Welcome to Hollywood |
directed by Tony Markes
& Adam Rifkin
Fresh from a rousing success in a Chicago production of Charlie and the Chocolate Factory, actor Anton Markwell (Tony Markes) arrives in Hollywood sans agent, sans movie deals ... and, unfortunately, sans much talent. He, of course, doesn't know this. He's a firm believer in the school of thought that, if you try hard enough, you can become famous.
Producer/director Adam Rifkin is convinced of that, too. So he sets out to make a documentary charting Markwell's rise to stardom.
Those opening hopes of Welcome to Hollywood, a mockumentary written and directed by Rifken and Markes, soon deteriorate, despite their best efforts at auditioning prospective actors to follow around, at renaming Markwell to a more marquee-friendly Nick Decker, at introducing him to agents and producers, at finding him a famous girlfriend to garner publicity. It's all in the same vein as This is Spinal Tap, and, while not nearly as much fun, it has its moments.
Spinal Tap was wonderful because those musicians were oblivious to their obliviousness. They truly thought they were the next rock gods.
Nick Decker thinks he can make it, but, as played by Markes, he doesn't have the same bluster, the same ego, that made Spinal Tap outrageous. He's slow, he's dense and, while that fits the character, it makes caring what happens to him doubly difficult.
Hollywood, as put forth by Markes and Rifkin, is the kind of place where perception is everything, especially when no one has any preconceived notions of what to expect from you. Decker is prepped and primped by Rifkin, taken under his wing and tugged out into the real-life paparazzi cameras.
There, he's encouraged to accost Laurence Fishburne on the Academy Awards carpet to improvise a scene that will be used in his audition reel. He has a party thrown in his honor at Sundance Film Festival, and he's sent on auditions. Rifkin's desperately hoping to chart Decker's ascent into Tom Cruise's realm, but it's soon obvious that the actor he's chosen just doesn't have what it takes.
So, in true Hollywood fashion, if talent isn't enough, try publicity. Rifkin hires Angie Everhart (Sylvester Stallone's ex) to play Decker's girlfriend in the "documentary." She's recently married, so soon everyone in Hollywood wants to know who Angie's new mystery man is.
As Decker's life spirals into one humiliation after another, Rifkin's associates urge him to pull the documentary's plug. He has another project in the wings -- a movie called Denial, (Rifkin's next project in real life, as well) -- and he eventually abandons Decker's plot line for a more profitable one.
There are some wonderful moments in Welcome to Hollywood: An audition for Baywatch forces Decker to strip down to his undies and run in slow motion, just like they do on the show. At the printer's to pick up his new headshots, Nick Decker instead gets 1,000 black-and-whites with "Dick Necker" printed boldly across the bottom.

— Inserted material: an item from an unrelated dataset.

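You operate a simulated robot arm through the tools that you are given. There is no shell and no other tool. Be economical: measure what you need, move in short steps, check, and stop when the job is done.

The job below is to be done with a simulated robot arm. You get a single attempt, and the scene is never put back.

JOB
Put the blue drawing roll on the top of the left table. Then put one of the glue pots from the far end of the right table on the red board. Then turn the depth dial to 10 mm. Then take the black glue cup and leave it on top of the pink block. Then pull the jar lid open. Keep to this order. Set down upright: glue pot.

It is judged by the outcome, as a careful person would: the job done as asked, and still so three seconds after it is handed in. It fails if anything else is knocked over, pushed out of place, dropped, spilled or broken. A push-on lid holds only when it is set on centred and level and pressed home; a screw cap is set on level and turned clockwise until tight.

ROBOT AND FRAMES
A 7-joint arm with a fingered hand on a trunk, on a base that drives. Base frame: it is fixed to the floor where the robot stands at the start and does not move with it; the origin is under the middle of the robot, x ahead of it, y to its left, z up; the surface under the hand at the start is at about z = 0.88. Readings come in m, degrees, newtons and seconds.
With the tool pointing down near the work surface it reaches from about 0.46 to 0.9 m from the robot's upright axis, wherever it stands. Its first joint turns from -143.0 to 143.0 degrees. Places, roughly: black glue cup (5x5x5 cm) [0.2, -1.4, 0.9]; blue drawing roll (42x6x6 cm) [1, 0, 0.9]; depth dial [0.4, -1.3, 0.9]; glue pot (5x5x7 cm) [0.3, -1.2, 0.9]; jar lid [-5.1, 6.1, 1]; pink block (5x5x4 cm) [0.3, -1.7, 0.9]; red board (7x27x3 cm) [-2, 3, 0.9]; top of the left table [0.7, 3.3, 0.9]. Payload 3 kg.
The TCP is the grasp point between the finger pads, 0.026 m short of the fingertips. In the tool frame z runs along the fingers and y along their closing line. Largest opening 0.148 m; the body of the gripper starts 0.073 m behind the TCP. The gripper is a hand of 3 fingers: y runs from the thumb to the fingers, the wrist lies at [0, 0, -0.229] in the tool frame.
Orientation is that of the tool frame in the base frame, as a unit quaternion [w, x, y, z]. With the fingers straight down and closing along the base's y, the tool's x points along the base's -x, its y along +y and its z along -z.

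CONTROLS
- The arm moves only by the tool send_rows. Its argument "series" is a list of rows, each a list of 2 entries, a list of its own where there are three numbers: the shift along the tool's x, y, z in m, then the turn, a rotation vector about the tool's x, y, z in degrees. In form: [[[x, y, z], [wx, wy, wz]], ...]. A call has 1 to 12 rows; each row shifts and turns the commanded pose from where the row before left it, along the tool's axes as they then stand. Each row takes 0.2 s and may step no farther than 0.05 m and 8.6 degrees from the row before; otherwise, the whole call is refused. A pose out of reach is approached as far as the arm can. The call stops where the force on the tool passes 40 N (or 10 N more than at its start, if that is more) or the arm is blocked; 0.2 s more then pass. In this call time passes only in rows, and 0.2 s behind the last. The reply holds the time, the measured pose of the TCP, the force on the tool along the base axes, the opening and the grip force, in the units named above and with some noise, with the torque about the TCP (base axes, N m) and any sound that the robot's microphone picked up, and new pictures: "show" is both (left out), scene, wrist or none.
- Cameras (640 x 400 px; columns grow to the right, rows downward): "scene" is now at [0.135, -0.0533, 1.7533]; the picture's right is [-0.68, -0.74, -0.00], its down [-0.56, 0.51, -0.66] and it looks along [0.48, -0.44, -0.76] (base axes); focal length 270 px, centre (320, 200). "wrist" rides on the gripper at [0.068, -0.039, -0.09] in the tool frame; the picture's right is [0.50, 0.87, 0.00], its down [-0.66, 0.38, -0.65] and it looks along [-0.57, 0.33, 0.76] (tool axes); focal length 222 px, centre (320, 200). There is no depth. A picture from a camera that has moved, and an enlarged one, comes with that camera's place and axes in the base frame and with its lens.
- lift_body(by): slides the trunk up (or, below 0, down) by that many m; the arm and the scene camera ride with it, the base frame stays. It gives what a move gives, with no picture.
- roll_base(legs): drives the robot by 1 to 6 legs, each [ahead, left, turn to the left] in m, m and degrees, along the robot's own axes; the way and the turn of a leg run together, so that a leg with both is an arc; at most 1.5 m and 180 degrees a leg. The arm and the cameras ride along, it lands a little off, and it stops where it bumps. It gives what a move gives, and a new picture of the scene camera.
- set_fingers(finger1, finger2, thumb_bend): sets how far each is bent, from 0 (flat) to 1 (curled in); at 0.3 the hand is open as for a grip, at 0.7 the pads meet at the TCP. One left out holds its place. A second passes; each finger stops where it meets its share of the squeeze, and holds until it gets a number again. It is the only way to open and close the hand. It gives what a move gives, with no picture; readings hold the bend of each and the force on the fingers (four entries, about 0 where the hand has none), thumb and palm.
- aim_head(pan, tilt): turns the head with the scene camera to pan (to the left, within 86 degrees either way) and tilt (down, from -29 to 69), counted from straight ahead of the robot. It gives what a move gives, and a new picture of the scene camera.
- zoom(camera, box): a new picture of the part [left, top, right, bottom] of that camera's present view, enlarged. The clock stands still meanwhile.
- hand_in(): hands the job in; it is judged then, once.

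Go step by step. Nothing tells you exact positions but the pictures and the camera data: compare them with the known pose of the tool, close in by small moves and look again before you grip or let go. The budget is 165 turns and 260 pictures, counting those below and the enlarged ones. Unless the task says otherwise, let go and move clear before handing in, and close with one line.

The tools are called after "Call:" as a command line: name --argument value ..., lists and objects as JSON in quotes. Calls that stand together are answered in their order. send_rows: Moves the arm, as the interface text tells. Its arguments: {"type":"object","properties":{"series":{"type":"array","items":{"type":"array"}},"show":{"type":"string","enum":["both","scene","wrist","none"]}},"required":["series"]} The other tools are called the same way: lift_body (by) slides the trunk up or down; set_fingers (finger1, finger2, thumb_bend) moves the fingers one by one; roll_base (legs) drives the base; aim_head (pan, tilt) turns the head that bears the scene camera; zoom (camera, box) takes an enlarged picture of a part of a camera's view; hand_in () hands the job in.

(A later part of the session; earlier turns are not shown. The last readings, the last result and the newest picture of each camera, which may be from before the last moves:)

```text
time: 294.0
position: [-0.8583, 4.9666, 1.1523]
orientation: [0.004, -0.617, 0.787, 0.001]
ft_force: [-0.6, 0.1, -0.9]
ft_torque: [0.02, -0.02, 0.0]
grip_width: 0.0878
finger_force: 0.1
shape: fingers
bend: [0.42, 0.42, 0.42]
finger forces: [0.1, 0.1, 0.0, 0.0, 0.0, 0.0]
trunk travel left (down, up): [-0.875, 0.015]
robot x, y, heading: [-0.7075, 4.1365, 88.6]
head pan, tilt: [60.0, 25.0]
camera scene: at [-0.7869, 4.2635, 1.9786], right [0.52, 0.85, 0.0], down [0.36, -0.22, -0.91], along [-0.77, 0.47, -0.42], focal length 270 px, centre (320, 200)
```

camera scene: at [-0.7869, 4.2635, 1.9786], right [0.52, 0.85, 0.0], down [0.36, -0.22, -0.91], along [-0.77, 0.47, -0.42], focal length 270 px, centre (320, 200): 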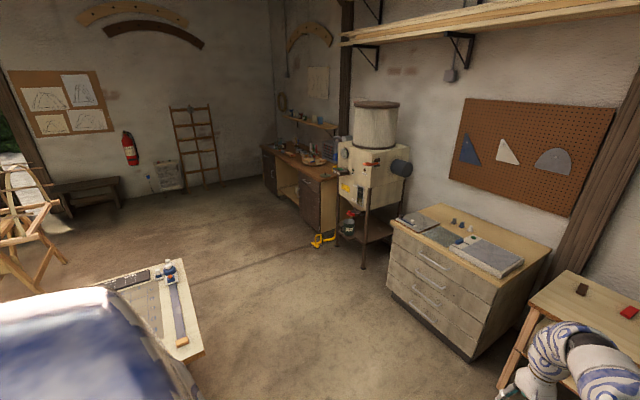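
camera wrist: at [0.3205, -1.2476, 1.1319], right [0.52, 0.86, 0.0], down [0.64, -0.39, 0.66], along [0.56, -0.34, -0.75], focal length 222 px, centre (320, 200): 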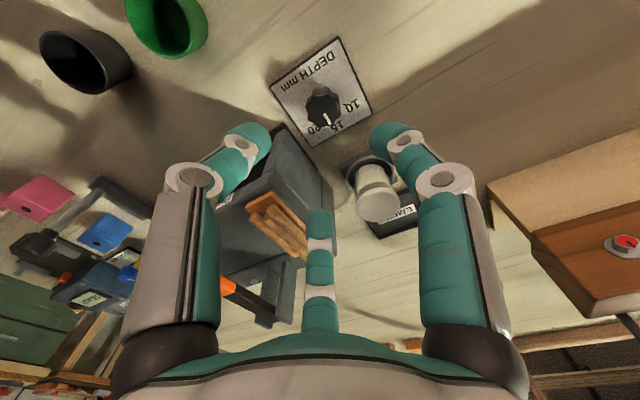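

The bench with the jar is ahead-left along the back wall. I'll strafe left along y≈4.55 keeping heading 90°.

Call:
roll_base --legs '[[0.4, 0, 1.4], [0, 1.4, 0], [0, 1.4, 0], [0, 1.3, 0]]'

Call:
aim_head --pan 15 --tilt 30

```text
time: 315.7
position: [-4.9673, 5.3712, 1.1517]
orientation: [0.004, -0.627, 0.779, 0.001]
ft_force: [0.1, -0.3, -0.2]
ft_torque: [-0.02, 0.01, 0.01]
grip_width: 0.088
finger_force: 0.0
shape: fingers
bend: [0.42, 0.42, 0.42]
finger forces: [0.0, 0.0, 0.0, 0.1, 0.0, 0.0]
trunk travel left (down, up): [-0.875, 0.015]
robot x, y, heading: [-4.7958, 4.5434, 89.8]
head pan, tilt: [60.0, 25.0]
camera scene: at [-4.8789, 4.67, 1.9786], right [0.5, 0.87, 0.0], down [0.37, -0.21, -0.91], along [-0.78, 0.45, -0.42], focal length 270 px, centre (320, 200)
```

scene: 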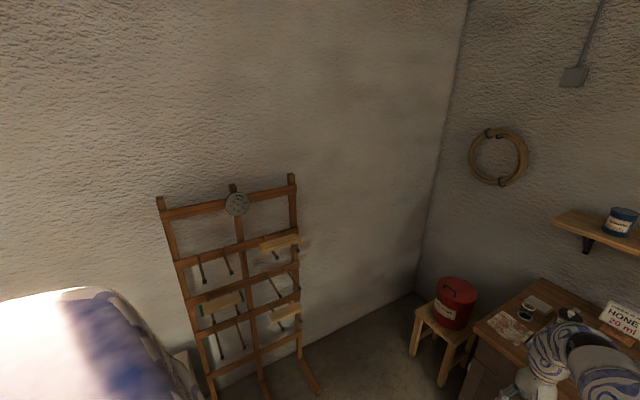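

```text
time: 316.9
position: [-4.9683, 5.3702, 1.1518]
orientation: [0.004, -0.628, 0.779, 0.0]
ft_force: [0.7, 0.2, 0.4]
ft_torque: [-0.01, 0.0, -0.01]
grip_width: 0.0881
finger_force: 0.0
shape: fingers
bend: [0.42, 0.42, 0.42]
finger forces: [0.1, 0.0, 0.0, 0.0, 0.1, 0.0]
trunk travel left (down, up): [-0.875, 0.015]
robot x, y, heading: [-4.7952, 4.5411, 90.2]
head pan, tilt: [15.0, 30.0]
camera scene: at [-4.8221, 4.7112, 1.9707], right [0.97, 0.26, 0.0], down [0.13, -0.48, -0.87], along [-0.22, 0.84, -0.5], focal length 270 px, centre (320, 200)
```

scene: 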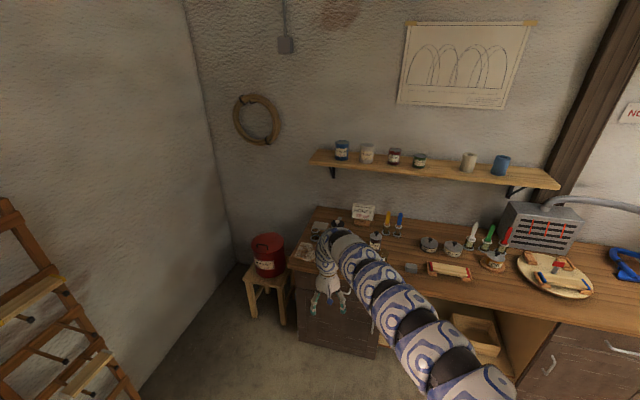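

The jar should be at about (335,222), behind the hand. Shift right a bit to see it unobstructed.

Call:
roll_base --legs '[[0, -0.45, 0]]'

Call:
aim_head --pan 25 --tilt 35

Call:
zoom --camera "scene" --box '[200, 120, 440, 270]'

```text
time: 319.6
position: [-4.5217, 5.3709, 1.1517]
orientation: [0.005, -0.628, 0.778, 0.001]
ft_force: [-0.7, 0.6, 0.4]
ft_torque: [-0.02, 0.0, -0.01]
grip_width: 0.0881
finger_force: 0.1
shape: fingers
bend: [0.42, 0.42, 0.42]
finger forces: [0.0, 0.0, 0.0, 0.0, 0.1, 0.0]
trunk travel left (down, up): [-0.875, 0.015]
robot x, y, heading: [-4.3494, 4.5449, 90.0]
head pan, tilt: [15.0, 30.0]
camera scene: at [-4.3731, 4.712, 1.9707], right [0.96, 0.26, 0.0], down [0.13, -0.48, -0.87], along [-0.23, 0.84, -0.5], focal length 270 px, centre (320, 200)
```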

And he admits to Rifkin he wants to be famous so he can have a wax figure of his very own in a museum.
It's all a 90-minute gloss of lightweight fun -- not Spinal Tap but probably a better reflection of true Hollywood than most movies about that town. A bonus is the dozens of cameos, some credited, some not, of Hollywood heavyweights like John Travolta, Cuba Gooding Jr., Halle Berry, Peter Fonda and Salma Hayek.